■ EXERCISE OBJECTIVE
Copy out all of the data below with no alterations. Give them as a JSON list of strings, one for each line, with blank lines left out.

■ RAW DATA
+++

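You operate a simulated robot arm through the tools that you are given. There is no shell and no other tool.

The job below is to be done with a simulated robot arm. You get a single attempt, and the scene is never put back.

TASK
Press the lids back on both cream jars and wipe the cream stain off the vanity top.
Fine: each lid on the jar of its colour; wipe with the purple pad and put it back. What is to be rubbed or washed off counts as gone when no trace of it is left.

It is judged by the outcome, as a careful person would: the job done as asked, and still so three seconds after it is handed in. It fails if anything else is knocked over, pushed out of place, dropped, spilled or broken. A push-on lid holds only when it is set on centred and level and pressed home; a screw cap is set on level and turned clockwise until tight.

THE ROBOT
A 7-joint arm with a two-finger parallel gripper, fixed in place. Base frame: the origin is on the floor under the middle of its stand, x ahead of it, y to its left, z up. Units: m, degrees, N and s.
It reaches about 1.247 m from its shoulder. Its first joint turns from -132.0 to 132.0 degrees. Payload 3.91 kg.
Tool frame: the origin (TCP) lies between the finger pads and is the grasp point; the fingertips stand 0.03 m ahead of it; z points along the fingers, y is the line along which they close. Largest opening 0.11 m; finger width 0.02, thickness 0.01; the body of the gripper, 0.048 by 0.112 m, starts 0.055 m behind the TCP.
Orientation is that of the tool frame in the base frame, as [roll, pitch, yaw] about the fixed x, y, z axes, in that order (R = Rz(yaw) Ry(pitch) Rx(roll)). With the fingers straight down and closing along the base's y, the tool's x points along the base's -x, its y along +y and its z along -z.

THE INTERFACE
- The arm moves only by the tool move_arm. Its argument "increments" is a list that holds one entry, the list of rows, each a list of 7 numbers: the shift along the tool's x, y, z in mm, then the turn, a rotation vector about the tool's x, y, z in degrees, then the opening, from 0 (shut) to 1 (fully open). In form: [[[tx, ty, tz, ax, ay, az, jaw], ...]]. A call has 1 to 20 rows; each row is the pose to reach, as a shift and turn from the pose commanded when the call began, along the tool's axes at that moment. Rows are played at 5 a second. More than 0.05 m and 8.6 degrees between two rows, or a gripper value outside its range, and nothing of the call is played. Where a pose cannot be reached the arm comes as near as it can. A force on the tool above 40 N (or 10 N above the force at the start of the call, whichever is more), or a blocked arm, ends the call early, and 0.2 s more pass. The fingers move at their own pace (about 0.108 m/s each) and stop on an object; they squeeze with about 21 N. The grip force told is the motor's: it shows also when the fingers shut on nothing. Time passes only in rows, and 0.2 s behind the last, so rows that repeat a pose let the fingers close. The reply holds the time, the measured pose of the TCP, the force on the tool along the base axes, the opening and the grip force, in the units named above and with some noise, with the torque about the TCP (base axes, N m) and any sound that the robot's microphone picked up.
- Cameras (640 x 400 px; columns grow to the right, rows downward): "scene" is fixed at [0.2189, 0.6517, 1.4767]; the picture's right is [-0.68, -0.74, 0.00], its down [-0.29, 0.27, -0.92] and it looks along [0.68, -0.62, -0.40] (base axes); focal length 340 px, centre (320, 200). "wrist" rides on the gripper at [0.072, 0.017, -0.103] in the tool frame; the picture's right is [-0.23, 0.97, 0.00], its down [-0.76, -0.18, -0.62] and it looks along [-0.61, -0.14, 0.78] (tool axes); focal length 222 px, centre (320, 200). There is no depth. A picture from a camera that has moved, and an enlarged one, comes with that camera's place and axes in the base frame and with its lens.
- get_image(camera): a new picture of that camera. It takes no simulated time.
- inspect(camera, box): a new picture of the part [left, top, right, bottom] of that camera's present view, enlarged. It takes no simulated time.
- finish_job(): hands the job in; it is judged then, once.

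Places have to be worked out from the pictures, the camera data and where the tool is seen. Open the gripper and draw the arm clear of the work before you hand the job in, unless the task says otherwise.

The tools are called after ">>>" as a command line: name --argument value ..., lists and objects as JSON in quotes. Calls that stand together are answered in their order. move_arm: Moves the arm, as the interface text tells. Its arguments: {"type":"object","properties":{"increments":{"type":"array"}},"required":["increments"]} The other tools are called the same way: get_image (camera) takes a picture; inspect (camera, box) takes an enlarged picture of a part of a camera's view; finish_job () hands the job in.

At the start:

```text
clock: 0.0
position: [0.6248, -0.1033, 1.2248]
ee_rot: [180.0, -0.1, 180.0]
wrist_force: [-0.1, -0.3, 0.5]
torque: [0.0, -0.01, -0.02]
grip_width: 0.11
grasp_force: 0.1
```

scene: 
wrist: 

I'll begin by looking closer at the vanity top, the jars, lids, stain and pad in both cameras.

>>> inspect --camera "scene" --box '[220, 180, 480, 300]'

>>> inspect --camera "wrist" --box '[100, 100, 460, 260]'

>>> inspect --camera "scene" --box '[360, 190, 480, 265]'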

+++

■ WRITTEN RESPONSE
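[
  "You operate a simulated robot arm through the tools that you are given. There is no shell and no other tool.",
  "The job below is to be done with a simulated robot arm. You get a single attempt, and the scene is never put back.",
  "TASK",
  "Press the lids back on both cream jars and wipe the cream stain off the vanity top.",
  "Fine: each lid on the jar of its colour; wipe with the purple pad and put it back. What is to be rubbed or washed off counts as gone when no trace of it is left.",
  "It is judged by the outcome, as a careful person would: the job done as asked, and still so three seconds after it is handed in. It fails if anything else is knocked over, pushed out of place, dropped, spilled or broken. A push-on lid holds only when it is set on centred and level and pressed home; a screw cap is set on level and turned clockwise until tight.",
  "THE ROBOT",
  "A 7-joint arm with a two-finger parallel gripper, fixed in place. Base frame: the origin is on the floor under the middle of its stand, x ahead of it, y to its left, z up. Units: m, degrees, N and s.",
  "It reaches about 1.247 m from its shoulder. Its first joint turns from -132.0 to 132.0 degrees. Payload 3.91 kg.",
  "Tool frame: the origin (TCP) lies between the finger pads and is the grasp point; the fingertips stand 0.03 m ahead of it; z points along the fingers, y is the line along which they close. Largest opening 0.11 m; finger width 0.02, thickness 0.01; the body of the gripper, 0.048 by 0.112 m, starts 0.055 m behind the TCP.",
  "Orientation is that of the tool frame in the base frame, as [roll, pitch, yaw] about the fixed x, y, z axes, in that order (R = Rz(yaw) Ry(pitch) Rx(roll)). With the fingers straight down and closing along the base's y, the tool's x points along the base's -x, its y along +y and its z along -z.",
  "THE INTERFACE",
  "- The arm moves only by the tool move_arm. Its argument \"increments\" is a list that holds one entry, the list of rows, each a list of 7 numbers: the shift along the tool's x, y, z in mm, then the turn, a rotation vector about the tool's x, y, z in degrees, then the opening, from 0 (shut) to 1 (fully open). In form: [[[tx, ty, tz, ax, ay, az, jaw], ...]]. A call has 1 to 20 rows; each row is the pose to reach, as a shift and turn from the pose commanded when the call began, along the tool's axes at that moment. Rows are played at 5 a second. More than 0.05 m and 8.6 degrees between two rows, or a gripper value outside its range, and nothing of the call is played. Where a pose cannot be reached the arm comes as near as it can. A force on the tool above 40 N (or 10 N above the force at the start of the call, whichever is more), or a blocked arm, ends the call early, and 0.2 s more pass. The fingers move at their own pace (about 0.108 m/s each) and stop on an object; they squeeze with about 21 N. The grip force told is the motor's: it shows also when the fingers shut on nothing. Time passes only in rows, and 0.2 s behind the last, so rows that repeat a pose let the fingers close. The reply holds the time, the measured pose of the TCP, the force on the tool along the base axes, the opening and the grip force, in the units named above and with some noise, with the torque about the TCP (base axes, N m) and any sound that the robot's microphone picked up.",
  "- Cameras (640 x 400 px; columns grow to the right, rows downward): \"scene\" is fixed at [0.2189, 0.6517, 1.4767]; the picture's right is [-0.68, -0.74, 0.00], its down [-0.29, 0.27, -0.92] and it looks along [0.68, -0.62, -0.40] (base axes); focal length 340 px, centre (320, 200). \"wrist\" rides on the gripper at [0.072, 0.017, -0.103] in the tool frame; the picture's right is [-0.23, 0.97, 0.00], its down [-0.76, -0.18, -0.62] and it looks along [-0.61, -0.14, 0.78] (tool axes); focal length 222 px, centre (320, 200). There is no depth. A picture from a camera that has moved, and an enlarged one, comes with that camera's place and axes in the base frame and with its lens.",
  "- get_image(camera): a new picture of that camera. It takes no simulated time.",
  "- inspect(camera, box): a new picture of the part [left, top, right, bottom] of that camera's present view, enlarged. It takes no simulated time.",
  "- finish_job(): hands the job in; it is judged then, once.",
  "Places have to be worked out from the pictures, the camera data and where the tool is seen. Open the gripper and draw the arm clear of the work before you hand the job in, unless the task says otherwise.",
  "The tools are called after \">>>\" as a command line: name --argument value ..., lists and objects as JSON in quotes. Calls that stand together are answered in their order. move_arm: Moves the arm, as the interface text tells. Its arguments: {\"type\":\"object\",\"properties\":{\"increments\":{\"type\":\"array\"}},\"required\":[\"increments\"]} The other tools are called the same way: get_image (camera) takes a picture; inspect (camera, box) takes an enlarged picture of a part of a camera's view; finish_job () hands the job in.",
  "At the start:",
  "```text",
  "clock: 0.0",
  "position: [0.6248, -0.1033, 1.2248]",
  "ee_rot: [180.0, -0.1, 180.0]",
  "wrist_force: [-0.1, -0.3, 0.5]",
  "torque: [0.0, -0.01, -0.02]",
  "grip_width: 0.11",
  "grasp_force: 0.1",
  "```",
  "scene: ",
  "wrist: ",
  "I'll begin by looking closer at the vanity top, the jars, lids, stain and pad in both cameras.",
  ">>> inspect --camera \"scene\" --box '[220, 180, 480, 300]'",
  ">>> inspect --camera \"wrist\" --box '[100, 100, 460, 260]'",
  ">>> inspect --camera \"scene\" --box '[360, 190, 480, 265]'"
]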